■ **Source**
10 Marathon Facts That'll Take Your Mind Off Training

Running is a highly transformative activity and has a proven positive effect on both your mental and physical well-being, but, marathon training can be intense and solitary, so, unwind and take your mind off your schedule by reading 10 surprising facts about those magical 26.2 miles.

The Calories Burnt During a Marathon

The number of calories burnt while running varies slightly for individuals, as weight, gender, and speed all play a role. But, it's widely understood that you burn up to 100 calories per mile, which means you'll burn a whopping 2,620 calories during a marathon!

The 100 Marathon Club Is Real

Entry to The 100 Marathon Club is reserved to runners from the UK and Ireland who have completed 100 marathons or more. Last year alone, 77 new runners joined the club. The club record is held by Brian Mills, who's managed to run an impressive 1,000 marathons in his running career. And the club's quickest 0 to 100 marathons record is held by Philip Rand, who accomplished this in a speedy 450 days.

■ **Available data**
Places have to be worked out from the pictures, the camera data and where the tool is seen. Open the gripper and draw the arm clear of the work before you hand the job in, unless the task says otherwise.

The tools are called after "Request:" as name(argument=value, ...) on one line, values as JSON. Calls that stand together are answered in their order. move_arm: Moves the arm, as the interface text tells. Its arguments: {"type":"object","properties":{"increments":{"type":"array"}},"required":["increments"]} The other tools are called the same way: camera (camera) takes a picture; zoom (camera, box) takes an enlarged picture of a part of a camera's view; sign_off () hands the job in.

■ **Requirement A**
Set down the source as it stands from "10 Marathon Facts" to "during a marathon!", and nothing more.
■ **Requirement B**
Take up the source again after its last words.

■ **Task result A**
10 Marathon Facts That'll Take Your Mind Off Training

Running is a highly transformative activity and has a proven positive effect on both your mental and physical well-being, but, marathon training can be intense and solitary, so, unwind and take your mind off your schedule by reading 10 surprising facts about those magical 26.2 miles.

The Calories Burnt During a Marathon

The number of calories burnt while running varies slightly for individuals, as weight, gender, and speed all play a role. But, it's widely understood that you burn up to 100 calories per mile, which means you'll burn a whopping 2,620 calories during a marathon!

■ **Task result B**
The Fastest Marathon Times

Dennis Kimetto of Kenya holds the men's world record of 2:02:57, while Paula Radcliffe is the women's record holder, running 2:15:25 at the 2003 London Marathon. Paula ran negative splits, which simply means she ran the second half faster than the first and finished the last 800m in 02:25. To put that in perspective, the current British world record for 800m on the track is 01:56 held by Kelly Holmes. Nike's Breaking 2 project is currently attempting to break the two-hour record for the marathon by creating the perfect conditions for the challenge, everything from climate, terrain, and elevation has been considered, with the Formula 1 circuit in Monza, Italy, chosen as the perfect track for the record attempt expected this May. While for most other people, the average finish time is 4:18:00 for men, and 4:44:00 for women.

The Oldest Marathon Runner

Born in 1911, Fauja Singh is the oldest runner to take part in a marathon. He ran the 2011 Toronto Waterfront Marathon, aged 100 at the time, and completed it in a time of 8:11:00. He's no stranger to setting records though: eight years prior, he set the marathon record for the 90+ category in a time of 5:40:00.

The Biggest Marathon

In November 2016, 51,388 runners from over 120 countries finished the New York Marathon, making it the record holder for most participants in a race. It also gained an astronomical 18 million impressions on Facebook.

The Coldest Marathon Ever

Russian jeweller Boris Fyodorov completed his first marathon as a solo runner in -38°C on New Year's Day 2014. The beginner completed his 26.2 miles in just over 5 hours, in the town of Oymyakon, Russia, which is the coldest settlement on the planet.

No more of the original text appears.